-- START OF Passage given --

Григорий Писаревский: Пикник под Херсоном

Loading

Прокурор, невзирая на выпитое и на воскресный день, отправился прямехонько в прокуратуру. Когда начальник райотдела, первый секретарь и все прочие заявились туда через час-полтора, в кабинете прокурора уже вовсю кипела работа…

Пикник под Херсоном

Григорий Писаревский

В начале 70-х мне довелось поприсутствовать на нескольких летних пикниках советской верхушки районного масштаба в Херсонской области. Дело в том, что я был кратковременно женат на дочери одного из них, очень милой девушке, приехавшей учиться в Харьков. Вряд ли наш брак состоялся бы, останься она в Херсоне, поближе к родителям. Ведь номенклатурные дети женились и выходили замуж, как правило, за своих.

На этих сабантуях не звучали новомодные хиты, не выступали популярные певицы и туда не приглашались девочки по вызову. До подобных развлечений оставалось ещё по крайней мере лет пятнадцать-двадцать. У каждой эпохи свои скоморохи…

Хочу напомнить, какое это было время. Как известно, 70-е годы принято именовать периодом застоя. Понятие это многослойное, в него вкладывают и экономическое, и социально-политическое, и какое угодно иное значение. В том числе упоминают и характерный для «развитого социализма» дефицит продуктов и прочих товаров. Однако именно в начале 70-х товарный дефицит ещё не достиг того критического уровня, который наступил позднее, в 80-е годы. Более того, положение даже несколько улучшилось по сравнению с предыдущими годами. Время конца 60-х вообще именовали в Союзе «золотой пятилеткой» — разумеется, по урезанным советским критериям. Эффект этой пятилетки сказывался ещё какое-то время. На то было две причины — положительные последствия экономической реформы Косыгина — Либермана и рост цен на нефть на мировом рынке в начале 70-х. В общем, не было ещё ни пустых полок в городских магазинах, ни талонов на кусок мяса с костями и 200 г. масла, а кое-где даже продавались по 2-3 сорта колбасы и «голландский» сыр.

Но и с учётом того, что в то давнее время продуктовые магазины все ещё как-то удовлетворяли скромные потребности советского человека, «поляна» на пирушках районных бонз под Херсоном представляла собой неописуемый и недоступный для большинства праздник души и желудка. Прежде всего поражало обилие мясных изделий и блюд. Здесь гордо присутствовала сочная ветчина с нежными прожилками сала, нарезанная толстыми ломтями аппетитная буженина, тоненькие охотничьи сосиски, несколько сортов колбасы, включая улучшенного качества «Московскую Летнюю» и «Сервелат», мясной рулет и отливающие симпатичной розовинкой щедрые ломтики сала. Но это были только «закуски». Добродушно улыбался целиком зажаренный поросёнок, на тарелках тут и там вздымались горы тушеного мяса, индюшек и кур. Красовался и так называемый домашний сальтисон. В немалых количествах присутствовала рыба, как соленая, так и вареная. Краснели зрелыми боками налитые херсонские помидоры и болгарский перец, зеленели огурцы, лук и укроп. Помимо свежих овощей, наличествовали изумительные соленые огурцы и маринованные помидоры, а также квашенная капуста. И разумеется, лилась рекой водка, в основном «Столичная» и «Перцовка». Вино подавалось, причём неплохое, как, скажем «Три семерки», но успехом не пользовалось, в том числе и у женщин. А в конце пиршества «поляна» украшалась неимоверным количеством фруктов, арбузов и дынь.

-- END OF Passage given --
-- START OF Available data --

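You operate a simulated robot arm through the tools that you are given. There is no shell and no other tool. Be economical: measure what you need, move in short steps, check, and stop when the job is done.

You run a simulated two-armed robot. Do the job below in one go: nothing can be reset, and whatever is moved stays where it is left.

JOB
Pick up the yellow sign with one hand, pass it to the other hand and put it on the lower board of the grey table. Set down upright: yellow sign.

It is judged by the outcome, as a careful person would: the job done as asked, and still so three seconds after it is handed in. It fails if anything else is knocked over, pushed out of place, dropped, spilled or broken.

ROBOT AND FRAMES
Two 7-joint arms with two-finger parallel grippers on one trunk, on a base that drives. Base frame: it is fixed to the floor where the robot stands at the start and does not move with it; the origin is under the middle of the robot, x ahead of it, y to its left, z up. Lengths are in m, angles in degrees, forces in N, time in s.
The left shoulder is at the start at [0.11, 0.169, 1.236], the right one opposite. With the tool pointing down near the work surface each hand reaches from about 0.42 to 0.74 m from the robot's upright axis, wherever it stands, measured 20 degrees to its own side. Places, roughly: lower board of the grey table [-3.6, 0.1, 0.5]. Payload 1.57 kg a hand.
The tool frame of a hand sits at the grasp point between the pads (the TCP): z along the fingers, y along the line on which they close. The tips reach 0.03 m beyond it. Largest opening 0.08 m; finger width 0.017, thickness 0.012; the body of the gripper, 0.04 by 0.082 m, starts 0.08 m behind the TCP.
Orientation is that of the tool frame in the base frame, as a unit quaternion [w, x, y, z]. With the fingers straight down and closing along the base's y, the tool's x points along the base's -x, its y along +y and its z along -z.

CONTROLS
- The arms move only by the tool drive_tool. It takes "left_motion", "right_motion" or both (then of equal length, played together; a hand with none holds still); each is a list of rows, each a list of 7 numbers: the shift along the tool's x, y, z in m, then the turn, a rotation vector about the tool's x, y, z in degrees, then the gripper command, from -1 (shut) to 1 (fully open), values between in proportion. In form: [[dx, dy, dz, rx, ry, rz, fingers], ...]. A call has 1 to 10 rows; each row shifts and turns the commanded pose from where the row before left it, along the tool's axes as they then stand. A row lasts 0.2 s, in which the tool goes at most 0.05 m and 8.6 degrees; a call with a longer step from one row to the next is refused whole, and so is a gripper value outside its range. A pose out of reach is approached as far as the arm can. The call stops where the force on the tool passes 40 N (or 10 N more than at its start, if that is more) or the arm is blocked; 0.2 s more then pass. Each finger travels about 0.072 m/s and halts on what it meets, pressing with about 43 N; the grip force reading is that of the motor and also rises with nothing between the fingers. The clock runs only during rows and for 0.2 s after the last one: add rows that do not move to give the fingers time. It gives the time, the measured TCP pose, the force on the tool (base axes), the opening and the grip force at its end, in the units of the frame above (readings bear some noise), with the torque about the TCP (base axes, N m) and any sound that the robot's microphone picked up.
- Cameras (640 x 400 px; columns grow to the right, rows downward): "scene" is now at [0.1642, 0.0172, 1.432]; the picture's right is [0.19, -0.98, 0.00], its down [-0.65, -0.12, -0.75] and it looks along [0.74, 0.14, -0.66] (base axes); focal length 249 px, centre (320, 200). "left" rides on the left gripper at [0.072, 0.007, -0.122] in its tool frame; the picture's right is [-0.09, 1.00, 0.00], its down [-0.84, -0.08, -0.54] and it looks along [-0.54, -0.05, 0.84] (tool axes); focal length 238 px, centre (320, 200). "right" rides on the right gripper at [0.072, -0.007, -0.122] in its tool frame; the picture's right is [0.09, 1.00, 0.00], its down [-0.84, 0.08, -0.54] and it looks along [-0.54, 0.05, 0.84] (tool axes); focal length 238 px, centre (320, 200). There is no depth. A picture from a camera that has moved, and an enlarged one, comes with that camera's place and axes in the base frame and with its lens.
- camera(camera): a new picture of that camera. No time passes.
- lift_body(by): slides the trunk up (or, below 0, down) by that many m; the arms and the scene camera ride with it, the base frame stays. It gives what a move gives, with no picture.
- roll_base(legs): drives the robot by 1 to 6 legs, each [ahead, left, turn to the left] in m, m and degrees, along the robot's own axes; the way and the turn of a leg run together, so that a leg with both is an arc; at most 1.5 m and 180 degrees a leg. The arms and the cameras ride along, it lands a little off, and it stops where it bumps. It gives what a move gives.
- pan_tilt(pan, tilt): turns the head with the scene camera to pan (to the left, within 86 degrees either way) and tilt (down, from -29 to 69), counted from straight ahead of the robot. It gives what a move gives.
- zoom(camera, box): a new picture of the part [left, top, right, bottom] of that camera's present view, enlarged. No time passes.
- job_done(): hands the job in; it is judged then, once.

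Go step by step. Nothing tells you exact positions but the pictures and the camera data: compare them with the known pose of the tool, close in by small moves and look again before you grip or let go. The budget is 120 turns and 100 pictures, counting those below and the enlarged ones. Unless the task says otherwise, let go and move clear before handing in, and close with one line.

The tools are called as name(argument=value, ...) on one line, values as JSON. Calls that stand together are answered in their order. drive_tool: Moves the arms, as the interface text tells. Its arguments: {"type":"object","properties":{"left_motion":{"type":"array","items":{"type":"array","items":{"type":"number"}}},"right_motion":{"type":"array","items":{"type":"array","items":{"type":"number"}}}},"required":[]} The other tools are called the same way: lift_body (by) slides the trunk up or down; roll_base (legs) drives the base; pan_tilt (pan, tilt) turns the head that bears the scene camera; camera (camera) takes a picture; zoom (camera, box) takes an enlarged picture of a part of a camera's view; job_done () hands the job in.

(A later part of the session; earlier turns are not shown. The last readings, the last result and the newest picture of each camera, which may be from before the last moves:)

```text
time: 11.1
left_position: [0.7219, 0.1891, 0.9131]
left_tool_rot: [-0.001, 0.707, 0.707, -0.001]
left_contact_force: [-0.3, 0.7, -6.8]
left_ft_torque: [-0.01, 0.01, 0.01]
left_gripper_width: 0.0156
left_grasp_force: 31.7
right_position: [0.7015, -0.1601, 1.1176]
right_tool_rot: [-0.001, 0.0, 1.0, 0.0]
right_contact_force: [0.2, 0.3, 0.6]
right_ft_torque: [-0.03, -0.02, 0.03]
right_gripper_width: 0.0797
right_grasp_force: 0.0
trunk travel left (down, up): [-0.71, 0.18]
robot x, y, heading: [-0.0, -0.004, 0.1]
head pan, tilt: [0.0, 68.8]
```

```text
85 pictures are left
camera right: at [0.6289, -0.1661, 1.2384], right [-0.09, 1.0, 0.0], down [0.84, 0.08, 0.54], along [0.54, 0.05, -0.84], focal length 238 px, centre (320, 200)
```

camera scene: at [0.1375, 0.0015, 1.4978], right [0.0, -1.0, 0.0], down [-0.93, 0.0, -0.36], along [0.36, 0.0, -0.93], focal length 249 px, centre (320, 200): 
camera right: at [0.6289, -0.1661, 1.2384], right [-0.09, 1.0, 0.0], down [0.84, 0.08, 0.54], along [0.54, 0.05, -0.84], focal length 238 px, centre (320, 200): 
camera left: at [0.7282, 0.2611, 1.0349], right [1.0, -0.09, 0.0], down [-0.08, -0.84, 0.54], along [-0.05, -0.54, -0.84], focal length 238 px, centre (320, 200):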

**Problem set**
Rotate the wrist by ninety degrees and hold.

-- END OF Available data --

**Problem set**
a. What does the passage given say from "В начале 70-х мне" through "правило, за своих."? Give the exact wording.
b. How does the passage given go on? Write the next part.

**Task-by-task answers**
a.
В начале 70-х мне довелось поприсутствовать на нескольких летних пикниках советской верхушки районного масштаба в Херсонской области. Дело в том, что я был кратковременно женат на дочери одного из них, очень милой девушке, приехавшей учиться в Харьков. Вряд ли наш брак состоялся бы, останься она в Херсоне, поближе к родителям. Ведь номенклатурные дети женились и выходили замуж, как правило, за своих.

b.
Попробую описать нескольких колоритных завсегдатаев этих увлекательных посиделок — тех, кого удалось запомнить.

Итак, номер один. Первый секретарь райкома партии. Высшая фигура в районе. Толстый и округлый, словно винная бочка, невысокий мужчина слегка за 50. Почти вся местная «элита» пребывала в этом возрасте, в наше время считающимся цветущим, а в те годы приближающимся чуть ли не к преклонному. Бритое бабье лицо с оспинами, сощуренные глазки, длинные, почти не поредевшие песочного цвета волосы, делающие его похожим на анархиста. Тонкий, плохо вяжущийся с положением владельца голос скопца, почти все время что-то внушительно изрекающий. Осушив белой сколько положено для затравки, обожал петь. Но о вокальных развлечениях — чуть позже.

Председатель райисполкома. Вообще-то второе лицо в районе, но этот тянул, пожалуй, лишь на шестерку. Невзрачный и плешивый, то и дело заглядывающий в рот первому секретарю. В основном помалкивал и пил.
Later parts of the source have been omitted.